There is a record number of people living in multi-generational household's with parents and grandparents. The poor economy and weak job market is a reality. Most families in the United States and many from around the world recognize the economy is a problem that needs rectified. Regardless of political persuasion, there is an impact felt by those who are retired, or about to retire. These “Baby Boomers” in the U.S. as well as families around the world are faced with adult children who never leave “the nest”. Even when their children go off to University, they are often financially and socially encumbered by young adults who spread their wings in the search for independence after graduation, only to return home discouraged.


The Pew Research Center found in a recent study, that 58 million Americans live in multi-generational homes. adult children between the ages of 25 to 34 living with their parents doubled between 1980 and 2012. We also know that 59% of American parents provide financial support to their adult children according to a May 2011 study done by Harris Interactive, commissioned by the National Endowment for Financial Education and Forbes.com.

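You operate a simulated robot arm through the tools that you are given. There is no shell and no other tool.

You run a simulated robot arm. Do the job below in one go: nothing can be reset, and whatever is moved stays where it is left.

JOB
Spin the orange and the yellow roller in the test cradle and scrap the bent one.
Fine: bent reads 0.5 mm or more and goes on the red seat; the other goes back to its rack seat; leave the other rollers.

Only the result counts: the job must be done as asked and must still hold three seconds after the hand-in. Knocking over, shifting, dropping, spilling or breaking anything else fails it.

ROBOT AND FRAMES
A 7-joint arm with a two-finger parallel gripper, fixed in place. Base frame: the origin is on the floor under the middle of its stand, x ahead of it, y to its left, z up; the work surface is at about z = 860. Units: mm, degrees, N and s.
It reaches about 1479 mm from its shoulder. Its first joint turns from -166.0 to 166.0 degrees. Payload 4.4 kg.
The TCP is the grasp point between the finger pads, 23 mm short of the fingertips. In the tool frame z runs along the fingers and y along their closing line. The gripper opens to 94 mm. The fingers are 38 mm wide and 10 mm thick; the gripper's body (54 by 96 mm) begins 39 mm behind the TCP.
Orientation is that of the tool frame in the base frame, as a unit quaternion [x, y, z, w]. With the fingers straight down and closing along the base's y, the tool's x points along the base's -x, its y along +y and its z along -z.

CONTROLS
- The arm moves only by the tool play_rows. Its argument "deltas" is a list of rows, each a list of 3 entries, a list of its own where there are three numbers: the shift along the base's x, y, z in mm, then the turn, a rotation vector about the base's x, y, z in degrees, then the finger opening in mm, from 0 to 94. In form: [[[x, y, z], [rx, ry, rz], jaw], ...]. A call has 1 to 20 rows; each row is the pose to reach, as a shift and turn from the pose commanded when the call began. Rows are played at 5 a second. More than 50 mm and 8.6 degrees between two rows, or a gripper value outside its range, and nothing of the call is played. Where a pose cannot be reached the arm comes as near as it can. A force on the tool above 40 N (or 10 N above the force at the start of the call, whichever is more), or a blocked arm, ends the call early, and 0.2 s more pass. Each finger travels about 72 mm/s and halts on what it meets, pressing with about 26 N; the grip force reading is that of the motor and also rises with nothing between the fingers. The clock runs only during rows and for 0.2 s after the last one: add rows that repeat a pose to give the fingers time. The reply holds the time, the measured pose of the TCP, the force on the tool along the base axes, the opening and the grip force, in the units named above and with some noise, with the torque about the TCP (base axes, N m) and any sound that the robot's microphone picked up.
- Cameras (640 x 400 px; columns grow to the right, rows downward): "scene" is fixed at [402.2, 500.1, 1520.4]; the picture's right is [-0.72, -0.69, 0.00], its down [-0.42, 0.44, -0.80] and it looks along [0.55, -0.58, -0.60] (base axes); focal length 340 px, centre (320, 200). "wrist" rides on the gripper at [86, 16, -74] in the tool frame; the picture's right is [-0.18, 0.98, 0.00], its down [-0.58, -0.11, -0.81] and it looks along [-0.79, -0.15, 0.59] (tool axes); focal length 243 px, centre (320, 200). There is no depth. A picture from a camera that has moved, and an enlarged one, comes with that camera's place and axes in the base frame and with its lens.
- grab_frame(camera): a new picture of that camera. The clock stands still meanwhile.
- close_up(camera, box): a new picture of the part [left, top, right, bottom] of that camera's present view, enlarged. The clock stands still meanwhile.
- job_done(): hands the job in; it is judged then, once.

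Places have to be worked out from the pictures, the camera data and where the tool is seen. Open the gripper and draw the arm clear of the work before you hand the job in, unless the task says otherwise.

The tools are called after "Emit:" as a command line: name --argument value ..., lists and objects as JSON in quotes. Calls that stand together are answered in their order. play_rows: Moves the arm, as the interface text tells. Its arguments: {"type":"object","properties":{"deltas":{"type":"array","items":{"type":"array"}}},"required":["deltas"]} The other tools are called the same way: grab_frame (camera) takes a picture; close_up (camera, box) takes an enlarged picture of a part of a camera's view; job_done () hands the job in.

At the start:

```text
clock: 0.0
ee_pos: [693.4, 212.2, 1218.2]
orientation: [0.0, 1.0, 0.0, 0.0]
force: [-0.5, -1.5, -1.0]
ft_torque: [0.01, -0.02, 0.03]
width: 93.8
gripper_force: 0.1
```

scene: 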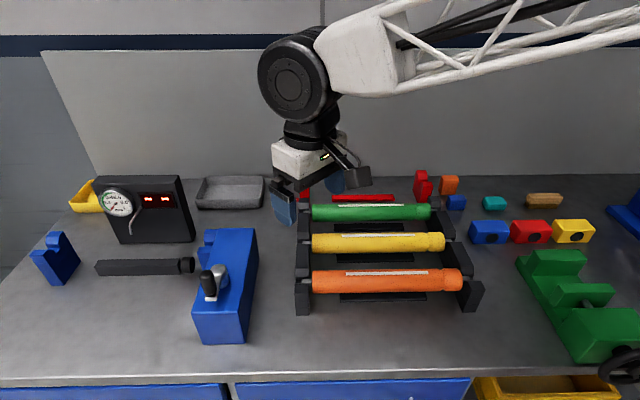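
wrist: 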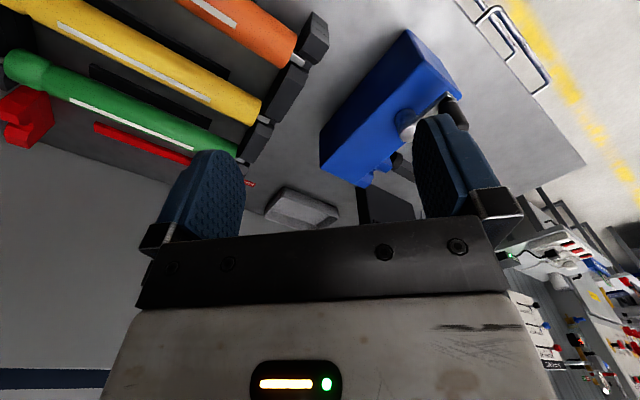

The vast majority of families will endure this hardship in stride. It may be uncomfortable, but most parents and young adults will manage. However, there are some young adults who find it difficult to “enter adulthood” because of a long history of emotional concerns such as depression, anxiety, social phobias, substance use or technology addiction. Many find themselves comfortable living in the safe environment of home. Other young adults may go off to college and get discouraged, party too much, fail in their academics and simply drop out. Then there are the students who graduate college, but find it difficult to gain employment. They get frustrated and regress into partying and gaming.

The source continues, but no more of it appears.